| Written request |
Copy every line, leaving nothing out and adding nothing.

| Dataset content |
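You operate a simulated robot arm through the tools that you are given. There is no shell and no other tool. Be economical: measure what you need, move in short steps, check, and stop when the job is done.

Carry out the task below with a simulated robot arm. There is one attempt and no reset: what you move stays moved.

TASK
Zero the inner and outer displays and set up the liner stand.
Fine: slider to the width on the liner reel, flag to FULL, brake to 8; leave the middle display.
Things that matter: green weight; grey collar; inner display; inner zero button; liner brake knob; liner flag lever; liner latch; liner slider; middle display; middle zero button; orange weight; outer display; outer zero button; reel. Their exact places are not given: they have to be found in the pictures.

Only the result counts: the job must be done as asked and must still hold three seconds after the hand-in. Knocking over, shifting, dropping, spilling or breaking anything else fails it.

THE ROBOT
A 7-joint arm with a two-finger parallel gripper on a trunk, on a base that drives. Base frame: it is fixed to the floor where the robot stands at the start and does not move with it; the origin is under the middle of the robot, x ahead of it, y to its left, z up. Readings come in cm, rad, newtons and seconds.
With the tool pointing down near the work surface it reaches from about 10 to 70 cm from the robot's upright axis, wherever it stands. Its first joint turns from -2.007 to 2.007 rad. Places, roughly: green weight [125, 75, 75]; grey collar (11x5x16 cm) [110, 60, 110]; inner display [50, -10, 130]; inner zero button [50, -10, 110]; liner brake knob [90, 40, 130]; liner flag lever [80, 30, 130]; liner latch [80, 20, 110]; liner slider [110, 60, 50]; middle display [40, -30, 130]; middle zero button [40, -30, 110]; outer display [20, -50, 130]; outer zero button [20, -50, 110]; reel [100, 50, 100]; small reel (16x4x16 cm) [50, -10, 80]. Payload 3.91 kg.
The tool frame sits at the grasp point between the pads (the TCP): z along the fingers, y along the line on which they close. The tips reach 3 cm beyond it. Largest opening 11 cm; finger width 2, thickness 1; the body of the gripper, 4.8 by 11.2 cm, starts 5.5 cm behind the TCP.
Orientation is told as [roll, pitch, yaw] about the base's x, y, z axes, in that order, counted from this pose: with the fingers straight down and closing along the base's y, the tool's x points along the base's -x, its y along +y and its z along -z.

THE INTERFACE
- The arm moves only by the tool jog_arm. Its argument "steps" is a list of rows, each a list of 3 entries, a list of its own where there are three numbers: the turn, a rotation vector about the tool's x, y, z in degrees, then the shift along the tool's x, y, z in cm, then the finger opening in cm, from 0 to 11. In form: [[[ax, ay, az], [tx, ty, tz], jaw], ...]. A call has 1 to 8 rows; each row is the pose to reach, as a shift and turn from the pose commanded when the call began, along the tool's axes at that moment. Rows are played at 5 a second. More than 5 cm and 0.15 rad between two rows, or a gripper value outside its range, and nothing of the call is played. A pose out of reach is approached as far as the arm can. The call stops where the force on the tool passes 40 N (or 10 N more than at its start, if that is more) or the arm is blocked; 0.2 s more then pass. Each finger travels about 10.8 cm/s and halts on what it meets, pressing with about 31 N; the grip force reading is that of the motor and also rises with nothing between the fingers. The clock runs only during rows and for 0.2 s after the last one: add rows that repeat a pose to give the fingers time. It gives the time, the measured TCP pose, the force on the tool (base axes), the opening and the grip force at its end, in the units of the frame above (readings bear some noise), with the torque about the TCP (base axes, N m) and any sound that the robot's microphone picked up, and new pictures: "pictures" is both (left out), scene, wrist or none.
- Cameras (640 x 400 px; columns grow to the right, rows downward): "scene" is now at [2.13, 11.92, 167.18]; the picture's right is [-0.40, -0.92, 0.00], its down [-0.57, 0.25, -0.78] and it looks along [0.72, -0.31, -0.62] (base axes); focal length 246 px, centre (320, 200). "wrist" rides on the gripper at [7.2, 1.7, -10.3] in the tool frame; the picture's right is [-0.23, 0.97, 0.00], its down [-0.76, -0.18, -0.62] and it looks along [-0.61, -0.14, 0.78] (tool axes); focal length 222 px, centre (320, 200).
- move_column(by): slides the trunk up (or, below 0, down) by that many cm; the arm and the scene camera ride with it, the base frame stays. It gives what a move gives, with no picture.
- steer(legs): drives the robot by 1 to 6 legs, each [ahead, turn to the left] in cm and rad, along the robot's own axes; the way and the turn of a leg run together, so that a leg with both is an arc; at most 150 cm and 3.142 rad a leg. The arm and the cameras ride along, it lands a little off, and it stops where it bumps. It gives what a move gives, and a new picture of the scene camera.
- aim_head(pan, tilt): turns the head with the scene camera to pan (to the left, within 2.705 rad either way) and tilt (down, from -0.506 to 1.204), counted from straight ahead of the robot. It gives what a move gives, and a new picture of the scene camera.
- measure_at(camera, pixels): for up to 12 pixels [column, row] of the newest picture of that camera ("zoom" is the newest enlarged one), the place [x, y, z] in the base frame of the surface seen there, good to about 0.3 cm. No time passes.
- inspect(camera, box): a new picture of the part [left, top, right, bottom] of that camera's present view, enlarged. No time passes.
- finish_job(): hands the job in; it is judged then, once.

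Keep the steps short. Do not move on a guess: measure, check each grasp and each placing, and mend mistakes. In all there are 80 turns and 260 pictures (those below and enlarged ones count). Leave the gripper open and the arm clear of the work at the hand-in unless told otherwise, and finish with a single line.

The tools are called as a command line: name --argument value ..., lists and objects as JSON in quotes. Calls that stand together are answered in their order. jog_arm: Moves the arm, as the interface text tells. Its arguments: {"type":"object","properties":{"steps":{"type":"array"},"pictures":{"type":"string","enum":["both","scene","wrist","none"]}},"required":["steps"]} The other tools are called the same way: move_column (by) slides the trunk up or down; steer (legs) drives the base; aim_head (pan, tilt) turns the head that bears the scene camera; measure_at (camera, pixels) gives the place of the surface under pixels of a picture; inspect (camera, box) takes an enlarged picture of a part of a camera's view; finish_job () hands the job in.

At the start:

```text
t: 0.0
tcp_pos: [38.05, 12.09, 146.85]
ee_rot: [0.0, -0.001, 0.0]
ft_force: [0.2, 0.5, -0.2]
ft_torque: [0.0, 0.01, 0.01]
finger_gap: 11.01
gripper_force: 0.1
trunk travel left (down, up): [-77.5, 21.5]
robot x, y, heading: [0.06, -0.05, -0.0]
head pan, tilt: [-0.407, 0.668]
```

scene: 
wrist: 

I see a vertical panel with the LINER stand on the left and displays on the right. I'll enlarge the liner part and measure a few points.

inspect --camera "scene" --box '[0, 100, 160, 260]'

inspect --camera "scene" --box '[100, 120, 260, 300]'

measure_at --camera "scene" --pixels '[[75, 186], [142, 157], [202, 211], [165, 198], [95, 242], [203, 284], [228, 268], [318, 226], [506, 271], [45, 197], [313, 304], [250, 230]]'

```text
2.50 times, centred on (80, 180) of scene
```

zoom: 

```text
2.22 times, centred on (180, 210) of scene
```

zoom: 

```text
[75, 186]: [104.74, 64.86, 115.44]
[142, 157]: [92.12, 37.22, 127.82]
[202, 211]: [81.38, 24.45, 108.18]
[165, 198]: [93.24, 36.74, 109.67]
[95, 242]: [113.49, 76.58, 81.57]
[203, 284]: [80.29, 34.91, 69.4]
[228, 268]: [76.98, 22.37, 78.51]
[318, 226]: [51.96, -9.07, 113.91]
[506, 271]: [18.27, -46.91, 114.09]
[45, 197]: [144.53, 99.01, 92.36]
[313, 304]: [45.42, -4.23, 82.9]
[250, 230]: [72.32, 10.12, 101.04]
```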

| Exercise solution |
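You operate a simulated robot arm through the tools that you are given. There is no shell and no other tool. Be economical: measure what you need, move in short steps, check, and stop when the job is done.

Carry out the task below with a simulated robot arm. There is one attempt and no reset: what you move stays moved.

TASK
Zero the inner and outer displays and set up the liner stand.
Fine: slider to the width on the liner reel, flag to FULL, brake to 8; leave the middle display.
Things that matter: green weight; grey collar; inner display; inner zero button; liner brake knob; liner flag lever; liner latch; liner slider; middle display; middle zero button; orange weight; outer display; outer zero button; reel. Their exact places are not given: they have to be found in the pictures.

Only the result counts: the job must be done as asked and must still hold three seconds after the hand-in. Knocking over, shifting, dropping, spilling or breaking anything else fails it.

THE ROBOT
A 7-joint arm with a two-finger parallel gripper on a trunk, on a base that drives. Base frame: it is fixed to the floor where the robot stands at the start and does not move with it; the origin is under the middle of the robot, x ahead of it, y to its left, z up. Readings come in cm, rad, newtons and seconds.
With the tool pointing down near the work surface it reaches from about 10 to 70 cm from the robot's upright axis, wherever it stands. Its first joint turns from -2.007 to 2.007 rad. Places, roughly: green weight [125, 75, 75]; grey collar (11x5x16 cm) [110, 60, 110]; inner display [50, -10, 130]; inner zero button [50, -10, 110]; liner brake knob [90, 40, 130]; liner flag lever [80, 30, 130]; liner latch [80, 20, 110]; liner slider [110, 60, 50]; middle display [40, -30, 130]; middle zero button [40, -30, 110]; outer display [20, -50, 130]; outer zero button [20, -50, 110]; reel [100, 50, 100]; small reel (16x4x16 cm) [50, -10, 80]. Payload 3.91 kg.
The tool frame sits at the grasp point between the pads (the TCP): z along the fingers, y along the line on which they close. The tips reach 3 cm beyond it. Largest opening 11 cm; finger width 2, thickness 1; the body of the gripper, 4.8 by 11.2 cm, starts 5.5 cm behind the TCP.
Orientation is told as [roll, pitch, yaw] about the base's x, y, z axes, in that order, counted from this pose: with the fingers straight down and closing along the base's y, the tool's x points along the base's -x, its y along +y and its z along -z.

THE INTERFACE
- The arm moves only by the tool jog_arm. Its argument "steps" is a list of rows, each a list of 3 entries, a list of its own where there are three numbers: the turn, a rotation vector about the tool's x, y, z in degrees, then the shift along the tool's x, y, z in cm, then the finger opening in cm, from 0 to 11. In form: [[[ax, ay, az], [tx, ty, tz], jaw], ...]. A call has 1 to 8 rows; each row is the pose to reach, as a shift and turn from the pose commanded when the call began, along the tool's axes at that moment. Rows are played at 5 a second. More than 5 cm and 0.15 rad between two rows, or a gripper value outside its range, and nothing of the call is played. A pose out of reach is approached as far as the arm can. The call stops where the force on the tool passes 40 N (or 10 N more than at its start, if that is more) or the arm is blocked; 0.2 s more then pass. Each finger travels about 10.8 cm/s and halts on what it meets, pressing with about 31 N; the grip force reading is that of the motor and also rises with nothing between the fingers. The clock runs only during rows and for 0.2 s after the last one: add rows that repeat a pose to give the fingers time. It gives the time, the measured TCP pose, the force on the tool (base axes), the opening and the grip force at its end, in the units of the frame above (readings bear some noise), with the torque about the TCP (base axes, N m) and any sound that the robot's microphone picked up, and new pictures: "pictures" is both (left out), scene, wrist or none.
- Cameras (640 x 400 px; columns grow to the right, rows downward): "scene" is now at [2.13, 11.92, 167.18]; the picture's right is [-0.40, -0.92, 0.00], its down [-0.57, 0.25, -0.78] and it looks along [0.72, -0.31, -0.62] (base axes); focal length 246 px, centre (320, 200). "wrist" rides on the gripper at [7.2, 1.7, -10.3] in the tool frame; the picture's right is [-0.23, 0.97, 0.00], its down [-0.76, -0.18, -0.62] and it looks along [-0.61, -0.14, 0.78] (tool axes); focal length 222 px, centre (320, 200).
- move_column(by): slides the trunk up (or, below 0, down) by that many cm; the arm and the scene camera ride with it, the base frame stays. It gives what a move gives, with no picture.
- steer(legs): drives the robot by 1 to 6 legs, each [ahead, turn to the left] in cm and rad, along the robot's own axes; the way and the turn of a leg run together, so that a leg with both is an arc; at most 150 cm and 3.142 rad a leg. The arm and the cameras ride along, it lands a little off, and it stops where it bumps. It gives what a move gives, and a new picture of the scene camera.
- aim_head(pan, tilt): turns the head with the scene camera to pan (to the left, within 2.705 rad either way) and tilt (down, from -0.506 to 1.204), counted from straight ahead of the robot. It gives what a move gives, and a new picture of the scene camera.
- measure_at(camera, pixels): for up to 12 pixels [column, row] of the newest picture of that camera ("zoom" is the newest enlarged one), the place [x, y, z] in the base frame of the surface seen there, good to about 0.3 cm. No time passes.
- inspect(camera, box): a new picture of the part [left, top, right, bottom] of that camera's present view, enlarged. No time passes.
- finish_job(): hands the job in; it is judged then, once.

Keep the steps short. Do not move on a guess: measure, check each grasp and each placing, and mend mistakes. In all there are 80 turns and 260 pictures (those below and enlarged ones count). Leave the gripper open and the arm clear of the work at the hand-in unless told otherwise, and finish with a single line.

The tools are called as a command line: name --argument value ..., lists and objects as JSON in quotes. Calls that stand together are answered in their order. jog_arm: Moves the arm, as the interface text tells. Its arguments: {"type":"object","properties":{"steps":{"type":"array"},"pictures":{"type":"string","enum":["both","scene","wrist","none"]}},"required":["steps"]} The other tools are called the same way: move_column (by) slides the trunk up or down; steer (legs) drives the base; aim_head (pan, tilt) turns the head that bears the scene camera; measure_at (camera, pixels) gives the place of the surface under pixels of a picture; inspect (camera, box) takes an enlarged picture of a part of a camera's view; finish_job () hands the job in.

At the start:

```text
t: 0.0
tcp_pos: [38.05, 12.09, 146.85]
ee_rot: [0.0, -0.001, 0.0]
ft_force: [0.2, 0.5, -0.2]
ft_torque: [0.0, 0.01, 0.01]
finger_gap: 11.01
gripper_force: 0.1
trunk travel left (down, up): [-77.5, 21.5]
robot x, y, heading: [0.06, -0.05, -0.0]
head pan, tilt: [-0.407, 0.668]
```

scene: 
wrist: 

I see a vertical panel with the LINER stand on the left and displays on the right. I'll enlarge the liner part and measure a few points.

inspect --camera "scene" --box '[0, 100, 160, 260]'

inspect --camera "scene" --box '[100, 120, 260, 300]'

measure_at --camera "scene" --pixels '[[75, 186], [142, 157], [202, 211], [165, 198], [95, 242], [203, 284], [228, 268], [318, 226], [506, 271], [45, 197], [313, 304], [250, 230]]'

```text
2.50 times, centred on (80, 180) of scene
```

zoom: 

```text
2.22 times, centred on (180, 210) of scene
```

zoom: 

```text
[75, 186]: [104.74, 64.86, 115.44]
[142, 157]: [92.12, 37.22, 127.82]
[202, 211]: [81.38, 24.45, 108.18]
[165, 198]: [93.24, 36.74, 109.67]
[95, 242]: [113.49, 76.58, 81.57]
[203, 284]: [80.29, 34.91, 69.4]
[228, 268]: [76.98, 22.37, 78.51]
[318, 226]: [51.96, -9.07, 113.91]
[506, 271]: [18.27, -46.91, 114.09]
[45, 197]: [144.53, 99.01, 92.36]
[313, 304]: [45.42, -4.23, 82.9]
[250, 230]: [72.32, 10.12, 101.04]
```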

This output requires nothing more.